╭─ DATA LINES
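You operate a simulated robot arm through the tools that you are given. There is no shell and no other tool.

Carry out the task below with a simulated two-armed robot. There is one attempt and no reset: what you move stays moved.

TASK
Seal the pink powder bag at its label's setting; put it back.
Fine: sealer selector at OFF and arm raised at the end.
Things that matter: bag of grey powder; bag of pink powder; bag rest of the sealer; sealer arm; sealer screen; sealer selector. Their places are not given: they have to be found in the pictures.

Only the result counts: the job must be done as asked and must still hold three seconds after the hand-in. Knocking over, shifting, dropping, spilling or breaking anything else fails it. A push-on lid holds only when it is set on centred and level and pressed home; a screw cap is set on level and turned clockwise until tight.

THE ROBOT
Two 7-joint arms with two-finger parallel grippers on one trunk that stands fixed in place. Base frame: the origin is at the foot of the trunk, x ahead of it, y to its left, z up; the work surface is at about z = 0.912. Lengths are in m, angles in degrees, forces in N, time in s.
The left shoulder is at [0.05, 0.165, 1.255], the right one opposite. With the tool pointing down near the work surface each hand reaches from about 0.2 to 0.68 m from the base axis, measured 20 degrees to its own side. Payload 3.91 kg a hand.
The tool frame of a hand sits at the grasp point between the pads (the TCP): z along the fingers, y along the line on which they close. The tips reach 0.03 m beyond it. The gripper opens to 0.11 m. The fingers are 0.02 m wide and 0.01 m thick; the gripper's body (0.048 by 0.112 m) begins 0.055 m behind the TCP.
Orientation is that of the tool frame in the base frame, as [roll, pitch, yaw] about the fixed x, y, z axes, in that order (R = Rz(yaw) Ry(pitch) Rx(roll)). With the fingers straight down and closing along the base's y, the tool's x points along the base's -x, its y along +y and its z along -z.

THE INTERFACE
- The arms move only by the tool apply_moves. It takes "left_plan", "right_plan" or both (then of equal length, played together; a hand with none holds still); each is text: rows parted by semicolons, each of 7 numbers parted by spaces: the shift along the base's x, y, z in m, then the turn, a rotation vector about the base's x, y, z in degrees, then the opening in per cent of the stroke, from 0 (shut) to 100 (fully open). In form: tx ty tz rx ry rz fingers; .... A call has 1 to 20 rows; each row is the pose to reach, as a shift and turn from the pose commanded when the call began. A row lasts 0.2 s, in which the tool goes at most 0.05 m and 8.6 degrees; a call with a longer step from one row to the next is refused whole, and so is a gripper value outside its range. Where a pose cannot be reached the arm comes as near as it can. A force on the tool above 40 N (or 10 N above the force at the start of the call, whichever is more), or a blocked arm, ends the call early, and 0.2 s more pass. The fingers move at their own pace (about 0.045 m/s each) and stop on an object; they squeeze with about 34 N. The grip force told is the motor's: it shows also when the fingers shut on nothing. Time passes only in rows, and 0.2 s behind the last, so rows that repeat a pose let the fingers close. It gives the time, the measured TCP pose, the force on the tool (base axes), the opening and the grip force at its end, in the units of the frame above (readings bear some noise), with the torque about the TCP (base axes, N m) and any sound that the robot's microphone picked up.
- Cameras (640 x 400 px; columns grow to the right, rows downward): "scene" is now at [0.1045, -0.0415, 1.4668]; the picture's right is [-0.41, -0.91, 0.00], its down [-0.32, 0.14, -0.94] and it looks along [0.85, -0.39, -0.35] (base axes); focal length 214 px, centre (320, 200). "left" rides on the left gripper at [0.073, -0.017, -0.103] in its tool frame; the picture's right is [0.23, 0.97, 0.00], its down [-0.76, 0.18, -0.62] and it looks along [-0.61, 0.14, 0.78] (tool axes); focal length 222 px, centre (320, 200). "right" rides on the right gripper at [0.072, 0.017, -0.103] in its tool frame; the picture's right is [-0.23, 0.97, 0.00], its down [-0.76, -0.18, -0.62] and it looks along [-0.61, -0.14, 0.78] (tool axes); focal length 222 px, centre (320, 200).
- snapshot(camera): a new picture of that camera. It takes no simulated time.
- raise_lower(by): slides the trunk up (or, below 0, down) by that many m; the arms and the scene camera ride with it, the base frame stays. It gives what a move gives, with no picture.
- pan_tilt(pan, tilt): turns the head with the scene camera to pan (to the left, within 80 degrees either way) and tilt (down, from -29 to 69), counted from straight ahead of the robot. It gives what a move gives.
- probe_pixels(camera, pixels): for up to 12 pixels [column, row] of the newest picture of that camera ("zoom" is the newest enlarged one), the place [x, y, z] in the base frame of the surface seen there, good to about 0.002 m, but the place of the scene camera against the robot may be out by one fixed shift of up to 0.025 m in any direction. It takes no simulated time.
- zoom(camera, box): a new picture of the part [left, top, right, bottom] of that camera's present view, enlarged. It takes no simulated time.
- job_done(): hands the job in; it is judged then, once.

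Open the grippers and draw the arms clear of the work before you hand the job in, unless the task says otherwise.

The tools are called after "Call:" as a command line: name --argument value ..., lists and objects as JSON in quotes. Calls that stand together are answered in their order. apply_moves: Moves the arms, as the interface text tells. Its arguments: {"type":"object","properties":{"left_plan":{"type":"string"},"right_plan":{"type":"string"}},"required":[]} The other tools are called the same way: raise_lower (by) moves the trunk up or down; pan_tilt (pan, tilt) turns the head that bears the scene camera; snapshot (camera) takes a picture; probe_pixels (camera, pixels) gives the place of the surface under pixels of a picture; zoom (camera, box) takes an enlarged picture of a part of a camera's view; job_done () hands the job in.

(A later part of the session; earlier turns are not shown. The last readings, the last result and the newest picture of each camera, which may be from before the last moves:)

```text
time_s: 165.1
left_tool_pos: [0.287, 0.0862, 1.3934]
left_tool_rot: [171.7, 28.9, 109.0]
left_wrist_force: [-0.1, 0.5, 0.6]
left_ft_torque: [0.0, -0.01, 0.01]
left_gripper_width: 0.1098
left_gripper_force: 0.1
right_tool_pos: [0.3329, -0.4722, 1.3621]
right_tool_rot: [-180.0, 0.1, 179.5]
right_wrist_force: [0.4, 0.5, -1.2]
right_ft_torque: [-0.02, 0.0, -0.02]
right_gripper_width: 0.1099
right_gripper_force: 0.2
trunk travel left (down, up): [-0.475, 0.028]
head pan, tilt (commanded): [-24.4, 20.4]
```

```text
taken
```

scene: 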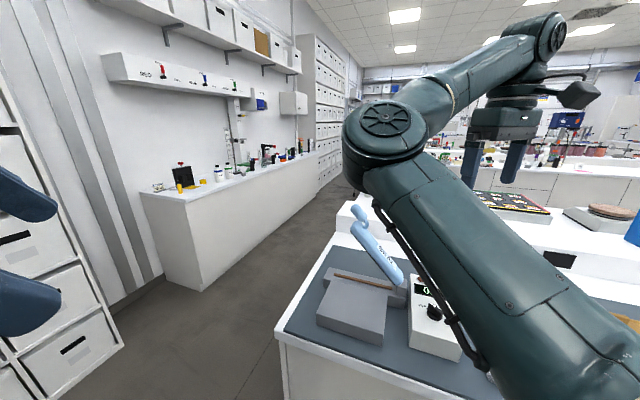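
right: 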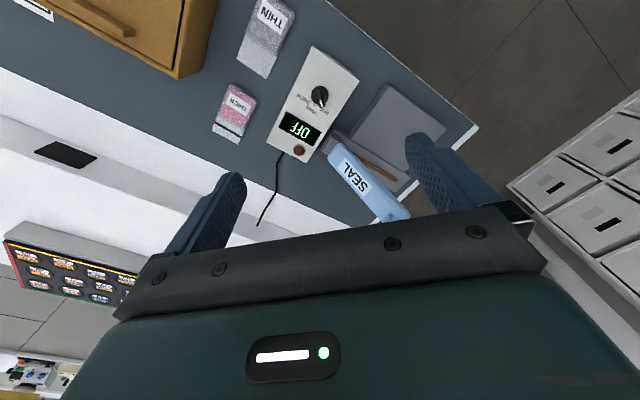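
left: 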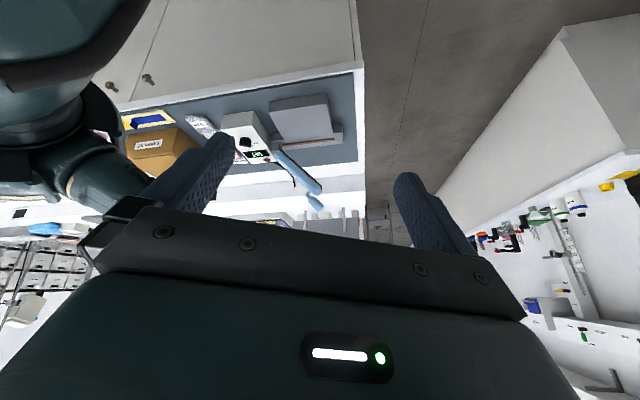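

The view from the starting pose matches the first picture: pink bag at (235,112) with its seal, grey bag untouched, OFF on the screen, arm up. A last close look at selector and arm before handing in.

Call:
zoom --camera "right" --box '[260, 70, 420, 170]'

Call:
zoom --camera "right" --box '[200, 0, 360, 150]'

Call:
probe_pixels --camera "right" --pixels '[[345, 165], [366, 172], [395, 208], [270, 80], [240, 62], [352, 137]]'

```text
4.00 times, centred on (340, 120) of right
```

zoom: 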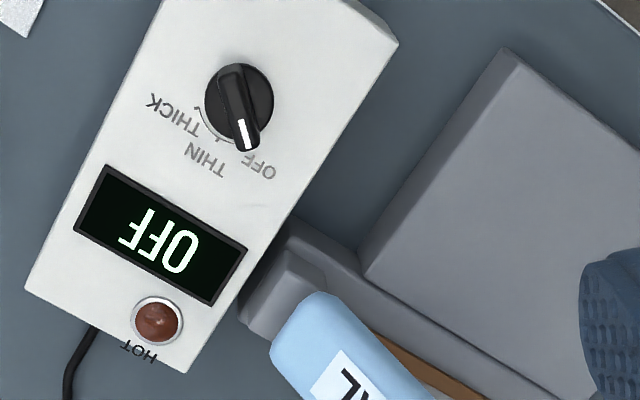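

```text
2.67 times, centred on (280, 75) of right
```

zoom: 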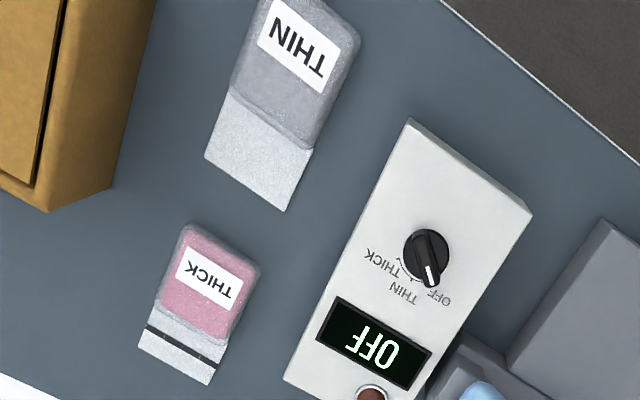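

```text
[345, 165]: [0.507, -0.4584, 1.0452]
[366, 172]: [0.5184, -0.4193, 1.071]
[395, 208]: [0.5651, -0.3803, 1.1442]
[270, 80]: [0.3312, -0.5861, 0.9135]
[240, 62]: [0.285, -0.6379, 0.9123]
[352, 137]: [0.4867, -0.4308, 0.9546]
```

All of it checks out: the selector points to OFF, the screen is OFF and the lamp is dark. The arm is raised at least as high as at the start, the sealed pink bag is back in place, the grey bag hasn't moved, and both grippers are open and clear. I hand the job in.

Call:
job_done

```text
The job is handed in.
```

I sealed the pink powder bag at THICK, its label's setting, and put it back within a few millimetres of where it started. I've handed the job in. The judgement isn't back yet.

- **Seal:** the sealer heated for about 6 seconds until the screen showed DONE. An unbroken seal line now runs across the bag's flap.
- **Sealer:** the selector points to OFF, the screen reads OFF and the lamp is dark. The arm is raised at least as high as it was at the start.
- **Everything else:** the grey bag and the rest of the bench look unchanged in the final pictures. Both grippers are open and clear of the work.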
╰─
*DIRECTIONS:*
**a.** What does the passage given say from "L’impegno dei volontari" through "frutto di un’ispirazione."? Give the exact wording.
**b.** Keep the passage given going from its last sentence.
╭─ PASSAGE GIVEN
La reciprocità come terapia

L’impegno dei volontari dell’Avo per umanizzare la sanità. A colloquio col fondatore, prof. Erminio Longhini.
volontarie dell'Avo

Non è facile sintetizzare nei tempi di un’intervista le molte benemerenze di chi, arrivato all’apice della carriera medica col costante obiettivo del bene comune, è noto soprattutto come il fondatore dell’Avo, Associazione Volontari Ospedalieri, antesignana dei volontariati a scopo sociale in Italia, che ha fatto da modello a molte iniziative analoghe. Eppure lui – parlo del prof. Erminio Longhini – si definisce semplicemente «uno che la vita ha portato ad essere costantemente presente in posizioni difficili per l’uomo».

A questo milanese che ha superato gli ottanta chiedo l’origine di una iniziativa che nel tempo sempre più va rivelandosi come frutto di un’ispirazione.

 

«Ero da poco primario medico all’ospedale di Sesto San Giovanni, avevo solo trentanove anni e lavorando con una équipe sanitaria raccogliticcia mi chiedevo come poter aiutare degnamente il mio prossimo malato, quando capitò l’occasione buona, provvidenziale. Coadiuvato da un generoso sponsor – una facoltosa signora diventata mia paziente –, mi trovai a dirigere una delle divisioni mediche più tecnologicamente all’avanguardia. Eppure non ero soddisfatto: troppo spesso il malato veniva considerato un organo da curare se non un numero di posto letto, piuttosto che nella sua dignità di persona.
╰─
*ANSWERS BELOW:*
**a.**
L’impegno dei volontari dell’Avo per umanizzare la sanità. A colloquio col fondatore, prof. Erminio Longhini.
volontarie dell'Avo

Non è facile sintetizzare nei tempi di un’intervista le molte benemerenze di chi, arrivato all’apice della carriera medica col costante obiettivo del bene comune, è noto soprattutto come il fondatore dell’Avo, Associazione Volontari Ospedalieri, antesignana dei volontariati a scopo sociale in Italia, che ha fatto da modello a molte iniziative analoghe. Eppure lui – parlo del prof. Erminio Longhini – si definisce semplicemente «uno che la vita ha portato ad essere costantemente presente in posizioni difficili per l’uomo».

A questo milanese che ha superato gli ottanta chiedo l’origine di una iniziativa che nel tempo sempre più va rivelandosi come frutto di un’ispirazione.

**b.**
 

Fu allora che in collaborazione con l’Istituto di Sociologia dell’Università Cattolica organizzai una ricerca in quaranta ospedali della Lombardia. Con mia grande sorpresa, il 34 per cento dei consultati denunciava come disagio più frequente la solitudine legata alla “diversità” determinata dalla malattia. Ciò mi ricordava la solitudine di Gesù nell’orto degli ulivi e ancor di più nel momento in cui aveva sofferto l’abbandono in croce. Di qui l’idea, condivisa con mia moglie Nuccia, di invitare una ventina di nostri amici a farsi “prossimi” di chi, nel corso di un ricovero, attraversava momenti di emarginazione, ansia, abbandono; e ciò offrendo a lui solidarietà, sostegno materiale e morale per qualche ora alla settimana».

Tocca alla comunità sociale, secondo Erminio, attraverso i suoi componenti più sensibili, partecipare al mondo della salute nel servizio disinteressato al malato, il che comporta sempre un salto nel buio. Ma proprio questa gratuità suscita il “miracolo” del dono da parte di chi viene messo nelle condizioni di esprimere i valori insiti nella propria sofferenza, valori necessari anche a chi è sano. Così l’ospedale da luogo chiuso può aprirsi in modo partecipativo. «Insomma –conclude Erminio, che in pochi tratti ha delineato la specificità dell’iniziativa –  là dove la tecnologia nulla può, la reciprocità ha ancora molto da dire».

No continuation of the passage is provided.